_THE PROBLEM:_ Your task is to retype each line of the data below exactly. Use a numbered list and skip empty lines.

_SOURCE EXCERPT:_
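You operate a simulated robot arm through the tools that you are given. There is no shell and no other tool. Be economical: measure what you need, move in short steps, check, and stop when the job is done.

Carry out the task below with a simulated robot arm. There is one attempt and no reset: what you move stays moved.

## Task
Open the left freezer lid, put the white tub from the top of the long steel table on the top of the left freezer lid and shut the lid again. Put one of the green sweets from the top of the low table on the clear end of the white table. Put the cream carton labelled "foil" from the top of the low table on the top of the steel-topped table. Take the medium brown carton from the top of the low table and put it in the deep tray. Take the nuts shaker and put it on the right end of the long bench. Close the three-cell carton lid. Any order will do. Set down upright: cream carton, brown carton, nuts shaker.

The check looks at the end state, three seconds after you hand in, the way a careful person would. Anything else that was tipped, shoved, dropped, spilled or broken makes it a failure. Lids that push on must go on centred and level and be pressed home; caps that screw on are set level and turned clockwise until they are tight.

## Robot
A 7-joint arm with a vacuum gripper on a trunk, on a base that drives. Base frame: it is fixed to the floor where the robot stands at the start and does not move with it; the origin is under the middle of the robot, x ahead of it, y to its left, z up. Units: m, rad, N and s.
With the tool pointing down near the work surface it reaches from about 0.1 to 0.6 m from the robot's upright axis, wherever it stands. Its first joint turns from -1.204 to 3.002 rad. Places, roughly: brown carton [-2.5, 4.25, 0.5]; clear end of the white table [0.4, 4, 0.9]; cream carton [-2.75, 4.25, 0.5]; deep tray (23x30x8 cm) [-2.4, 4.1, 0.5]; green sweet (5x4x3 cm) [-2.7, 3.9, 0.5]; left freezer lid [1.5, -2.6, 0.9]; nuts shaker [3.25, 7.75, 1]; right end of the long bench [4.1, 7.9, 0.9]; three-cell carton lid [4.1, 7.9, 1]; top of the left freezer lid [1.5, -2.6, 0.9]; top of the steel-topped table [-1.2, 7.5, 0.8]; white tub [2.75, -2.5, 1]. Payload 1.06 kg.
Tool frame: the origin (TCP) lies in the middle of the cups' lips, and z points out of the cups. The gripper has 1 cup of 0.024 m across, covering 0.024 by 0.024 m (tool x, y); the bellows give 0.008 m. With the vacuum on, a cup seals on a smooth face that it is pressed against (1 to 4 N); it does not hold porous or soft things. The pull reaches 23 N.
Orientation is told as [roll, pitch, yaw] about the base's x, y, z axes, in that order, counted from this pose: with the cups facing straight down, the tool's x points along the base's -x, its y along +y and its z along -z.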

_ANSWER:_
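1. You operate a simulated robot arm through the tools that you are given. There is no shell and no other tool. Be economical: measure what you need, move in short steps, check, and stop when the job is done.
2. Carry out the task below with a simulated robot arm. There is one attempt and no reset: what you move stays moved.
3. ## Task
4. Open the left freezer lid, put the white tub from the top of the long steel table on the top of the left freezer lid and shut the lid again. Put one of the green sweets from the top of the low table on the clear end of the white table. Put the cream carton labelled "foil" from the top of the low table on the top of the steel-topped table. Take the medium brown carton from the top of the low table and put it in the deep tray. Take the nuts shaker and put it on the right end of the long bench. Close the three-cell carton lid. Any order will do. Set down upright: cream carton, brown carton, nuts shaker.
5. The check looks at the end state, three seconds after you hand in, the way a careful person would. Anything else that was tipped, shoved, dropped, spilled or broken makes it a failure. Lids that push on must go on centred and level and be pressed home; caps that screw on are set level and turned clockwise until they are tight.
6. ## Robot
7. A 7-joint arm with a vacuum gripper on a trunk, on a base that drives. Base frame: it is fixed to the floor where the robot stands at the start and does not move with it; the origin is under the middle of the robot, x ahead of it, y to its left, z up. Units: m, rad, N and s.
8. With the tool pointing down near the work surface it reaches from about 0.1 to 0.6 m from the robot's upright axis, wherever it stands. Its first joint turns from -1.204 to 3.002 rad. Places, roughly: brown carton [-2.5, 4.25, 0.5]; clear end of the white table [0.4, 4, 0.9]; cream carton [-2.75, 4.25, 0.5]; deep tray (23x30x8 cm) [-2.4, 4.1, 0.5]; green sweet (5x4x3 cm) [-2.7, 3.9, 0.5]; left freezer lid [1.5, -2.6, 0.9]; nuts shaker [3.25, 7.75, 1]; right end of the long bench [4.1, 7.9, 0.9]; three-cell carton lid [4.1, 7.9, 1]; top of the left freezer lid [1.5, -2.6, 0.9]; top of the steel-topped table [-1.2, 7.5, 0.8]; white tub [2.75, -2.5, 1]. Payload 1.06 kg.
9. Tool frame: the origin (TCP) lies in the middle of the cups' lips, and z points out of the cups. The gripper has 1 cup of 0.024 m across, covering 0.024 by 0.024 m (tool x, y); the bellows give 0.008 m. With the vacuum on, a cup seals on a smooth face that it is pressed against (1 to 4 N); it does not hold porous or soft things. The pull reaches 23 N.
10. Orientation is told as [roll, pitch, yaw] about the base's x, y, z axes, in that order, counted from this pose: with the cups facing straight down, the tool's x points along the base's -x, its y along +y and its z along -z.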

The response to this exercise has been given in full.